_What to work on_. Copy out every line of the data exactly.
-- Begin Supplied information --
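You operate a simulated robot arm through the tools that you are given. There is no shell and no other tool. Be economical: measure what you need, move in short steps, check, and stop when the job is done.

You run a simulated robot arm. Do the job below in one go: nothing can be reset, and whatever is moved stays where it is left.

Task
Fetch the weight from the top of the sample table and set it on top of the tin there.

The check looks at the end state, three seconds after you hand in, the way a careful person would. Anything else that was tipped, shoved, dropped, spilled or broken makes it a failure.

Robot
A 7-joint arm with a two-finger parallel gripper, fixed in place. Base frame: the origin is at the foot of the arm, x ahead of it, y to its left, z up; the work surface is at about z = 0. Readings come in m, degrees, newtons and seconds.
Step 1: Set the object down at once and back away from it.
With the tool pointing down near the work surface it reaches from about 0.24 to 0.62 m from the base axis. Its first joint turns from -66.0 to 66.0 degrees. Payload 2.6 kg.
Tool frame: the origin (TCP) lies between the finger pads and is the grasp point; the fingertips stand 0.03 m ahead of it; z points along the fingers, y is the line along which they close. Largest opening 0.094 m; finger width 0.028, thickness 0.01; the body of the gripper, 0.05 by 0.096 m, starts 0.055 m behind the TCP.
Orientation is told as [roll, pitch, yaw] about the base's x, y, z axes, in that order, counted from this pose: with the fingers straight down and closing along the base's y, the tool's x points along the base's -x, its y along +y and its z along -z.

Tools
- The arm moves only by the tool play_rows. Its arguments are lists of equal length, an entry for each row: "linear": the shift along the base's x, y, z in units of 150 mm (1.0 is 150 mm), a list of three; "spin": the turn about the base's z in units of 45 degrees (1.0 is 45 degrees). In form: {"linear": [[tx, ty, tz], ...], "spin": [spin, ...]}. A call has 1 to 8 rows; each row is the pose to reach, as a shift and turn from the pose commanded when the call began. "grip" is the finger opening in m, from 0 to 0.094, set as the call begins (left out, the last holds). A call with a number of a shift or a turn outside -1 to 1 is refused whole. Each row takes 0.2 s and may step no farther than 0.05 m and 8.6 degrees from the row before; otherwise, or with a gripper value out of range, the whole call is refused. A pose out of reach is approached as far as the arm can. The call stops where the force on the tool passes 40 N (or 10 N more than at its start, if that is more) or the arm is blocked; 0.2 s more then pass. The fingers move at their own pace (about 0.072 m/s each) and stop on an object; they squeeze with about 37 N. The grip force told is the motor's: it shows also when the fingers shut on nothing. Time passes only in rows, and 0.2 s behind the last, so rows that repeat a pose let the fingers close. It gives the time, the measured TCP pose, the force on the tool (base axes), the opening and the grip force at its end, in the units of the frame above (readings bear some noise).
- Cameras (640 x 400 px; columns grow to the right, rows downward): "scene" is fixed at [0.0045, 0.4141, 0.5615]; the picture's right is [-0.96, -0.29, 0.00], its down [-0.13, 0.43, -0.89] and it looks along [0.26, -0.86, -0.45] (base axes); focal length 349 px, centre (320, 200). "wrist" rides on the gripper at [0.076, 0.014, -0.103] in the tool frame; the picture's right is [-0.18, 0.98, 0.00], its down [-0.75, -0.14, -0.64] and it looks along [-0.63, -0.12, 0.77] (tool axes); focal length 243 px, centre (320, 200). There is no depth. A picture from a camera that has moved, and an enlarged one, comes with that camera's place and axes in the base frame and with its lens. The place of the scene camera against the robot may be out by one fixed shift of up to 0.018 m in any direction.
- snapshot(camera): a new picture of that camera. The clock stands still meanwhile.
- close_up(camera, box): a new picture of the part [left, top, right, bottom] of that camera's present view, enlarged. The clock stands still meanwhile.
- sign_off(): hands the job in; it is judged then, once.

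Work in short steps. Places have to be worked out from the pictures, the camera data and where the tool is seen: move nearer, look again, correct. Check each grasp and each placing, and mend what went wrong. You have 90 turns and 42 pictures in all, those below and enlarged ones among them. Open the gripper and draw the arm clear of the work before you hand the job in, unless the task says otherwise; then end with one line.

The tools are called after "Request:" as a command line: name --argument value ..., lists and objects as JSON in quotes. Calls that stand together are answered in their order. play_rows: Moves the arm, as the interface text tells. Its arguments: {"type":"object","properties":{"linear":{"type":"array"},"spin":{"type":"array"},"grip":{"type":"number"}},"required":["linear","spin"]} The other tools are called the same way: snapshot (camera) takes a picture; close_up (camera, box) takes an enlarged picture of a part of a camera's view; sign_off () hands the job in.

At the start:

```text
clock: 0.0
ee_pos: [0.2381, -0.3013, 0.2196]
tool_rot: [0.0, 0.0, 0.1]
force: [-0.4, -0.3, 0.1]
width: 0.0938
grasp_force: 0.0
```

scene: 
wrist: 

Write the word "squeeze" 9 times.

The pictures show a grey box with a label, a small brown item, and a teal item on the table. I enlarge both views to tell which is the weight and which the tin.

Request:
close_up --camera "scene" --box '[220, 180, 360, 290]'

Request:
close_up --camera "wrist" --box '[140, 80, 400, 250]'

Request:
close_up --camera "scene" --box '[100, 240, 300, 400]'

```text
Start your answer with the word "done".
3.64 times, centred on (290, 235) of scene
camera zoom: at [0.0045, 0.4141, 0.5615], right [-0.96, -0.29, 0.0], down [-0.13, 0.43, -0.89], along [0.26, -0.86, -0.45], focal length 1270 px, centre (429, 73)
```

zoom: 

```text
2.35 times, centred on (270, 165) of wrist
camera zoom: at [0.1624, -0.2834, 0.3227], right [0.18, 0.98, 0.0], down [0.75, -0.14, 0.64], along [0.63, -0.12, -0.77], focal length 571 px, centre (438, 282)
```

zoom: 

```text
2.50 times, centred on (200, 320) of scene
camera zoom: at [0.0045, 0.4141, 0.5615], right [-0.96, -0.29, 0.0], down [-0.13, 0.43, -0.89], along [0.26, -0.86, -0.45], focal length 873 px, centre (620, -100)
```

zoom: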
-- End Supplied information --
_Exercise solution_.
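You operate a simulated robot arm through the tools that you are given. There is no shell and no other tool. Be economical: measure what you need, move in short steps, check, and stop when the job is done.

You run a simulated robot arm. Do the job below in one go: nothing can be reset, and whatever is moved stays where it is left.

Task
Fetch the weight from the top of the sample table and set it on top of the tin there.

The check looks at the end state, three seconds after you hand in, the way a careful person would. Anything else that was tipped, shoved, dropped, spilled or broken makes it a failure.

Robot
A 7-joint arm with a two-finger parallel gripper, fixed in place. Base frame: the origin is at the foot of the arm, x ahead of it, y to its left, z up; the work surface is at about z = 0. Readings come in m, degrees, newtons and seconds.
Step 1: Set the object down at once and back away from it.
With the tool pointing down near the work surface it reaches from about 0.24 to 0.62 m from the base axis. Its first joint turns from -66.0 to 66.0 degrees. Payload 2.6 kg.
Tool frame: the origin (TCP) lies between the finger pads and is the grasp point; the fingertips stand 0.03 m ahead of it; z points along the fingers, y is the line along which they close. Largest opening 0.094 m; finger width 0.028, thickness 0.01; the body of the gripper, 0.05 by 0.096 m, starts 0.055 m behind the TCP.
Orientation is told as [roll, pitch, yaw] about the base's x, y, z axes, in that order, counted from this pose: with the fingers straight down and closing along the base's y, the tool's x points along the base's -x, its y along +y and its z along -z.

Tools
- The arm moves only by the tool play_rows. Its arguments are lists of equal length, an entry for each row: "linear": the shift along the base's x, y, z in units of 150 mm (1.0 is 150 mm), a list of three; "spin": the turn about the base's z in units of 45 degrees (1.0 is 45 degrees). In form: {"linear": [[tx, ty, tz], ...], "spin": [spin, ...]}. A call has 1 to 8 rows; each row is the pose to reach, as a shift and turn from the pose commanded when the call began. "grip" is the finger opening in m, from 0 to 0.094, set as the call begins (left out, the last holds). A call with a number of a shift or a turn outside -1 to 1 is refused whole. Each row takes 0.2 s and may step no farther than 0.05 m and 8.6 degrees from the row before; otherwise, or with a gripper value out of range, the whole call is refused. A pose out of reach is approached as far as the arm can. The call stops where the force on the tool passes 40 N (or 10 N more than at its start, if that is more) or the arm is blocked; 0.2 s more then pass. The fingers move at their own pace (about 0.072 m/s each) and stop on an object; they squeeze with about 37 N. The grip force told is the motor's: it shows also when the fingers shut on nothing. Time passes only in rows, and 0.2 s behind the last, so rows that repeat a pose let the fingers close. It gives the time, the measured TCP pose, the force on the tool (base axes), the opening and the grip force at its end, in the units of the frame above (readings bear some noise).
- Cameras (640 x 400 px; columns grow to the right, rows downward): "scene" is fixed at [0.0045, 0.4141, 0.5615]; the picture's right is [-0.96, -0.29, 0.00], its down [-0.13, 0.43, -0.89] and it looks along [0.26, -0.86, -0.45] (base axes); focal length 349 px, centre (320, 200). "wrist" rides on the gripper at [0.076, 0.014, -0.103] in the tool frame; the picture's right is [-0.18, 0.98, 0.00], its down [-0.75, -0.14, -0.64] and it looks along [-0.63, -0.12, 0.77] (tool axes); focal length 243 px, centre (320, 200). There is no depth. A picture from a camera that has moved, and an enlarged one, comes with that camera's place and axes in the base frame and with its lens. The place of the scene camera against the robot may be out by one fixed shift of up to 0.018 m in any direction.
- snapshot(camera): a new picture of that camera. The clock stands still meanwhile.
- close_up(camera, box): a new picture of the part [left, top, right, bottom] of that camera's present view, enlarged. The clock stands still meanwhile.
- sign_off(): hands the job in; it is judged then, once.

Work in short steps. Places have to be worked out from the pictures, the camera data and where the tool is seen: move nearer, look again, correct. Check each grasp and each placing, and mend what went wrong. You have 90 turns and 42 pictures in all, those below and enlarged ones among them. Open the gripper and draw the arm clear of the work before you hand the job in, unless the task says otherwise; then end with one line.

The tools are called after "Request:" as a command line: name --argument value ..., lists and objects as JSON in quotes. Calls that stand together are answered in their order. play_rows: Moves the arm, as the interface text tells. Its arguments: {"type":"object","properties":{"linear":{"type":"array"},"spin":{"type":"array"},"grip":{"type":"number"}},"required":["linear","spin"]} The other tools are called the same way: snapshot (camera) takes a picture; close_up (camera, box) takes an enlarged picture of a part of a camera's view; sign_off () hands the job in.

At the start:

```text
clock: 0.0
ee_pos: [0.2381, -0.3013, 0.2196]
tool_rot: [0.0, 0.0, 0.1]
force: [-0.4, -0.3, 0.1]
width: 0.0938
grasp_force: 0.0
```

scene: 
wrist: 

Write the word "squeeze" 9 times.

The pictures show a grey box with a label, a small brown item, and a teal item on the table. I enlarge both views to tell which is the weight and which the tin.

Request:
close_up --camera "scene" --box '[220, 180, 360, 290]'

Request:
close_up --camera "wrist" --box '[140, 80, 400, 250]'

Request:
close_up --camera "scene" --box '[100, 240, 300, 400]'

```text
Start your answer with the word "done".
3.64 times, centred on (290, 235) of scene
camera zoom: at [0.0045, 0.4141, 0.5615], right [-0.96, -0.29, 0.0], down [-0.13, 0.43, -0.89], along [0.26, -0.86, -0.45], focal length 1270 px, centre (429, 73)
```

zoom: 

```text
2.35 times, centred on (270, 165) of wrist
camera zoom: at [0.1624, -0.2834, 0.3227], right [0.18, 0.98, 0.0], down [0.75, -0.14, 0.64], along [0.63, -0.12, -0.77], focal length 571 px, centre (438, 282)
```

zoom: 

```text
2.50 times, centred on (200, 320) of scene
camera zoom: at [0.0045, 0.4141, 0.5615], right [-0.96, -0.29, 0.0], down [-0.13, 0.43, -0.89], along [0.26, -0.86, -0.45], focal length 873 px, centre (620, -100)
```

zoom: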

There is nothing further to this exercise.